The key is not to create pressure. Just because you’re looking to make changes doesn’t mean everyone else has to do so. Let them see the changes in you before you start to educate them. What you want is an environment where everyone is happy and healthy and understands what makes them tick. Be a role model that they choose to follow, not one that dictates the pace.
Overall, James Clear's book Atomic Habits is a must-read for new dads looking to make positive changes and adjust to their new role as a father. By working together and supporting each other's goals, you can create a positive and nurturing environment that the family can thrive in.
It’s crucial to understand your unique set of circumstances and how they can hinder your progress. Remember by focusing on small, consistent habits and tracking your progress over time, you can create a positive feedback loop that makes it easier to stick to your goals and create a better impact on your kids. With time and dedication, these habits can become second nature, helping you build a strong, positive relationship with your child that will last a lifetime. Whether you're a first-time dad or a seasoned pro, Atomic Habits is a valuable resource and provides a roadmap for making positive changes in your life, which can be especially valuable during this transition period.

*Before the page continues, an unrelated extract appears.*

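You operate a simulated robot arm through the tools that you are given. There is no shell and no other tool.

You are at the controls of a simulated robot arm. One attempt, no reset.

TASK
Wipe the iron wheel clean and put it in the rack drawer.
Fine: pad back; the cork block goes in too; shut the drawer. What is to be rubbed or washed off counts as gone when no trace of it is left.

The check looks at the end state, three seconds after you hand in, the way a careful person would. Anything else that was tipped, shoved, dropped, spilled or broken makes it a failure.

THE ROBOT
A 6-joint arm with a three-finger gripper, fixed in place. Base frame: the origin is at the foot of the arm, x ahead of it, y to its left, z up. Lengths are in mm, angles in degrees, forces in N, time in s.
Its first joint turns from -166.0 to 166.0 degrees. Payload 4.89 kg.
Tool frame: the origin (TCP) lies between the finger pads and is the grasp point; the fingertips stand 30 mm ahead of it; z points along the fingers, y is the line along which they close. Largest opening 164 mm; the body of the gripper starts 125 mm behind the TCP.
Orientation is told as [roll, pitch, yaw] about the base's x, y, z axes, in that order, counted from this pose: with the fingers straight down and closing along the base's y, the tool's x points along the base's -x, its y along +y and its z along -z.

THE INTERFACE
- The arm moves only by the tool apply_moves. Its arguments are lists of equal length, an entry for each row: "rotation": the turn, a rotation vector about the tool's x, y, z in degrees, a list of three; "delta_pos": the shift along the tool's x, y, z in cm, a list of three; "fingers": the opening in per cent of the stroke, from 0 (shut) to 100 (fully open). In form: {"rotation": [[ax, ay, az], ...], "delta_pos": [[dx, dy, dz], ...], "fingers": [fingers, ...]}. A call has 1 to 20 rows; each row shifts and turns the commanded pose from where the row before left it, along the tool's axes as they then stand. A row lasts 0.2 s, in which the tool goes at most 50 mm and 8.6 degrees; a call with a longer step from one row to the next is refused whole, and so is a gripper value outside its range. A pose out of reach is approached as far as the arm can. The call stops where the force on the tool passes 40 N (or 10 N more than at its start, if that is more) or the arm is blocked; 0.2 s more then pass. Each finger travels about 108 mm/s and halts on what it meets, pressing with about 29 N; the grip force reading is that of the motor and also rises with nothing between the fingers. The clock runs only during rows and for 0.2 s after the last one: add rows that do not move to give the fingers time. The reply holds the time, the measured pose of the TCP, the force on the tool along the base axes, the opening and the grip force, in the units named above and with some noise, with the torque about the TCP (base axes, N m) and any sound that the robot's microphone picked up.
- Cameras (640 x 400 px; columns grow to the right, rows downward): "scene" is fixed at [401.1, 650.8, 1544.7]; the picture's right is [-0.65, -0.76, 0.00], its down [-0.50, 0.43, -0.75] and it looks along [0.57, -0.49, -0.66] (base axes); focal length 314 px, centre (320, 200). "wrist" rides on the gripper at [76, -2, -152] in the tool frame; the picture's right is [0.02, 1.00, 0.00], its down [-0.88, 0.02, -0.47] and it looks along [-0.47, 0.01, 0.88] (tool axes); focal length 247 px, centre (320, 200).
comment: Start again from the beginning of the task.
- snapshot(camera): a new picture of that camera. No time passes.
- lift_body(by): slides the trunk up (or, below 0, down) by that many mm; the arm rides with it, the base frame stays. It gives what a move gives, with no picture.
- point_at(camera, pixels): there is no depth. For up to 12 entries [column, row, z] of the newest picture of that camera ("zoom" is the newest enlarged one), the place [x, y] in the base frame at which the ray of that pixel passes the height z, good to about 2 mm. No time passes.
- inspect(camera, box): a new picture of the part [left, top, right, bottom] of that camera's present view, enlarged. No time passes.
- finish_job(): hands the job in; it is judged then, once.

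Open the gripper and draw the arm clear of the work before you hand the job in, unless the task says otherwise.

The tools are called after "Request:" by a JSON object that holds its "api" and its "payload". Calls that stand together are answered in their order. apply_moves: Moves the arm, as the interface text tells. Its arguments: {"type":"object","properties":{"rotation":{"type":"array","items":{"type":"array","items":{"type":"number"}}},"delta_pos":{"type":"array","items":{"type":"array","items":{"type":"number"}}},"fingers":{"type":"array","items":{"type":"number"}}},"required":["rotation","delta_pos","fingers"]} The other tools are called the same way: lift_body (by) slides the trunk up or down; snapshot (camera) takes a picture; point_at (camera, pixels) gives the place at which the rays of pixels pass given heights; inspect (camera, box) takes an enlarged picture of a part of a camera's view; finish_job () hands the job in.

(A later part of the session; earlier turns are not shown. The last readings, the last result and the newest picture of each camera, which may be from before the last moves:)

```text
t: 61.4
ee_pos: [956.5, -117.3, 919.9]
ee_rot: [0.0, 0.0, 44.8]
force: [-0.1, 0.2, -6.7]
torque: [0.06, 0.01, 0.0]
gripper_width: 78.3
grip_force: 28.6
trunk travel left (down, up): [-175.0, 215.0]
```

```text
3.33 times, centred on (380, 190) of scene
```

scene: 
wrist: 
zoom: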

I have gained so much from this book and many others, but it all started with finally accepting I needed to make changes. My advice from one dad to another is reflect on the impact you’re having and what triggers stress, anger, frustration, and anxiety. Think about the impact you want to have and be clear on what your kids need. By focusing on what they need, you’ll come to realise that what they need is much simpler than you first thought and provided you get the basics right, you’re doing a great job and you should celebrate that fact. I struggled because I lost sight of what was important to me and why. Atomic Habits helped me reconnect with the why behind my decision making and as a result I started to think clearly and today I feel more confident in myself, but importantly I believe I’m delivering for my kids and that’s what makes me tick.